Brahmana Guna mengatakan kejadian pembangunan di Bali kalau tidak sesuai dengan konsep budaya dan kepercayaan setempat sering sekali mengalami ketidak harmonisan, terlebih membangun patung para dewa. Hal itu harus sesuai dengan penempatan arah mata angin.
"Di kawasan GWK sekarang semestinya yang cocok di pasang adalah patung Dewa Brahma, karena arah mata angin di selatan. Tapi keinginan investor justru Dewa Wisnu, makanya patung tersebut itu tidak kunjung selesai. Itu bisa dipercaya ada tidak," ucapnya.
Hal senada juga dikatakan tokoh spiritual yang juga pinisepuh Perguruan Beladiri Sandi Murthi Indonesia, Gusti Ngurah Harta, bahwa sosok patung yang ada di area Garuda Wisnu Kencana bukanlah sosok Dewa Wisnu.

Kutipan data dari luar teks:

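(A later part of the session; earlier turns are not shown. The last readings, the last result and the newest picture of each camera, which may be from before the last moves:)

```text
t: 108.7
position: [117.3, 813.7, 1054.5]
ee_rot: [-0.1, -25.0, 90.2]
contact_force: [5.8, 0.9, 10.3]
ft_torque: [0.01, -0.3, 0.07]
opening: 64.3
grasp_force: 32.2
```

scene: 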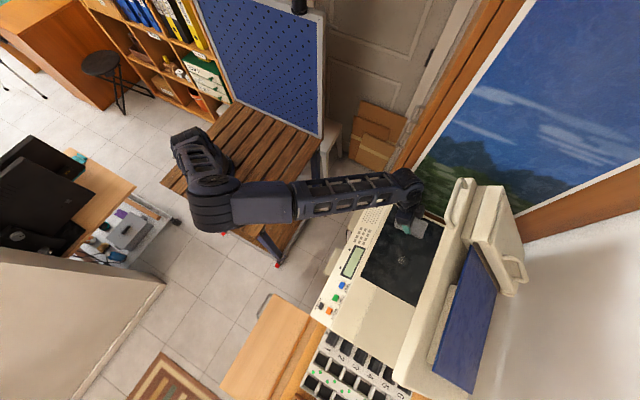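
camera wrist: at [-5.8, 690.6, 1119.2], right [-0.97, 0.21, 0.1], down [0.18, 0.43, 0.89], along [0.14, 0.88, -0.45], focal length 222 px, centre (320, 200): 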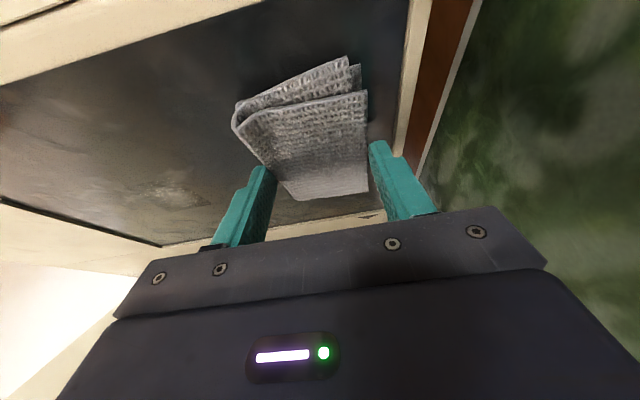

"Menurut saya, patung yang ada di GWK ini bukan sosok Dewa Wisnu, tapi lebih tepat merupakan sosok dari Airlangga. Ini harus diluruskan," ujarnya.
Menurut dia, jika tidak diluruskan maka nanti ada suatu persepsi keliru dalam memberi nama sebuah patung tersebut jika kelak berdiri.
"Sebuah patung harus memiliki nama yang jelas. Jika itu mengambil tema pewayangan atau para dewa, maka penempatan patung harus tepat mengacu pada budaya dan kepercayaan setempat (Hindu Bali). Biar ngak nanti jadi objek wisata keliru. Saran ini untuk kita semua, karena tanah Bali memiliki vibrasi dan kharisma (taksu) sangat berbeda dengan daerah lain," katanya. (WDY)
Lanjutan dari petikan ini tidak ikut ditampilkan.